Instruction
Each line below either holds the string "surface" or doesn't. Count those that do and give only the number.

Collected material
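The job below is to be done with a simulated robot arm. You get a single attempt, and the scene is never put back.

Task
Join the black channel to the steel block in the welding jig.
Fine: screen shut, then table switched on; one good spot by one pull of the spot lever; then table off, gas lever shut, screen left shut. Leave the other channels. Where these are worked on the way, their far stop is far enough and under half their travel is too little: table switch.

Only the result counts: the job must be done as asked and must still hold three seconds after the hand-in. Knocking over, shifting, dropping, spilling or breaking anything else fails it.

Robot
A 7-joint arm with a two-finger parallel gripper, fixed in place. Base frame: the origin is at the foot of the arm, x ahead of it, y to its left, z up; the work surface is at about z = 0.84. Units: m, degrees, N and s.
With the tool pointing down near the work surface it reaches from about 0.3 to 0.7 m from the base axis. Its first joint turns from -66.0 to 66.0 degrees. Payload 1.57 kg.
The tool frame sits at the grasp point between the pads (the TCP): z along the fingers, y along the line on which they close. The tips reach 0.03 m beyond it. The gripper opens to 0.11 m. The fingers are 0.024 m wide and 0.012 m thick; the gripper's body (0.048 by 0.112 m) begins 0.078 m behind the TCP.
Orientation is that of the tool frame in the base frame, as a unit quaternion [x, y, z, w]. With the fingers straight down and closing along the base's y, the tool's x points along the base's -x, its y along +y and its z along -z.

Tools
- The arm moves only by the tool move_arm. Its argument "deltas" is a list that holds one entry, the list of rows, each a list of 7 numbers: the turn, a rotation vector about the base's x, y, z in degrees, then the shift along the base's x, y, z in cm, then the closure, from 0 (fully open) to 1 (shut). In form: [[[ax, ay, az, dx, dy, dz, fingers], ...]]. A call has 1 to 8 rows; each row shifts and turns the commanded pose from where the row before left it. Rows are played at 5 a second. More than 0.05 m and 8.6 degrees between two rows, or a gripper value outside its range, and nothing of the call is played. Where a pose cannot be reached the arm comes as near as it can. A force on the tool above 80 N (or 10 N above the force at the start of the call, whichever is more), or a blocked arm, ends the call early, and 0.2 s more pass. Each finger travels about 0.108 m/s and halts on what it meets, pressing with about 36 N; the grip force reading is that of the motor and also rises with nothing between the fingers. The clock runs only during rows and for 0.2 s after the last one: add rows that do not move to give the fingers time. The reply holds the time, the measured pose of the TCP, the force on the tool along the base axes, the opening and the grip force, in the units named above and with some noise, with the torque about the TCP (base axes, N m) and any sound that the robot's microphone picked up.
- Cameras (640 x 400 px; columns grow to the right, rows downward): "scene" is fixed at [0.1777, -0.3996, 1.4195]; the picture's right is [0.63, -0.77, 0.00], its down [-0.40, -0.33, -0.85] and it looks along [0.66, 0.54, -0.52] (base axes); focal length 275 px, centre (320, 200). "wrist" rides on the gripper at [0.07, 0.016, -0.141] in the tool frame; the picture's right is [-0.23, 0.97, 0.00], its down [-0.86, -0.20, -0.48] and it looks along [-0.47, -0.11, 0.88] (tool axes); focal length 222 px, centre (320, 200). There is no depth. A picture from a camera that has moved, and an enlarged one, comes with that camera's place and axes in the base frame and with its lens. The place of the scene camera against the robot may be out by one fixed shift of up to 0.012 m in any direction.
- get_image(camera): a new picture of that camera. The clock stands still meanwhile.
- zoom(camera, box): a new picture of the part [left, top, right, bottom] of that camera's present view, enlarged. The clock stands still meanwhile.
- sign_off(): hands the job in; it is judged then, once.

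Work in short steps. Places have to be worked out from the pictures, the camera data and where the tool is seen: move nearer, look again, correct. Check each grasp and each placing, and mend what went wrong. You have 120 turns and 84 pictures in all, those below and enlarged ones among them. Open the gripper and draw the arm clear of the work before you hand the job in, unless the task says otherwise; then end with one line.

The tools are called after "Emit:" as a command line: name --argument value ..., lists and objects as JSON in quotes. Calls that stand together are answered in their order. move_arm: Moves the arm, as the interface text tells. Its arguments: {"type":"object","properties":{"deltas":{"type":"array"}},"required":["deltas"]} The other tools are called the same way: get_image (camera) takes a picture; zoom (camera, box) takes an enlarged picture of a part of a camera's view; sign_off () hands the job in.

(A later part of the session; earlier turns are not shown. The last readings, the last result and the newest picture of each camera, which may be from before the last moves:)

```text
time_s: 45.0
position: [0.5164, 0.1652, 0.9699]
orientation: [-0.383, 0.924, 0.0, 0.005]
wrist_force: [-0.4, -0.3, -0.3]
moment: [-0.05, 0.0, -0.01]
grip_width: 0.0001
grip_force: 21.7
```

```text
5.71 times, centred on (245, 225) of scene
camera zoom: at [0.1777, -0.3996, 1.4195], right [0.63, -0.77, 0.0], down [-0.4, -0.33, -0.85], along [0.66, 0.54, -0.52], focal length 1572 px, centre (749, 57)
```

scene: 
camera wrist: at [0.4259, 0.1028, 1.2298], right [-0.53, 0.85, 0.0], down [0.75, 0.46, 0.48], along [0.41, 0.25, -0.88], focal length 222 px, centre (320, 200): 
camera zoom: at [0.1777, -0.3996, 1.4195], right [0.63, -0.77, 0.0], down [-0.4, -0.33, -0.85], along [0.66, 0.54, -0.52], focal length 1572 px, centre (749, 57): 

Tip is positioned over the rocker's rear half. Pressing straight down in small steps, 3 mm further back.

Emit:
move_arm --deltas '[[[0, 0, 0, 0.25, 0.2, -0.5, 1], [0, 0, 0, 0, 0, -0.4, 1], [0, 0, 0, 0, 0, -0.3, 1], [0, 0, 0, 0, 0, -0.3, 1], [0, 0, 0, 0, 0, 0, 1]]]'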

Completed exercise
2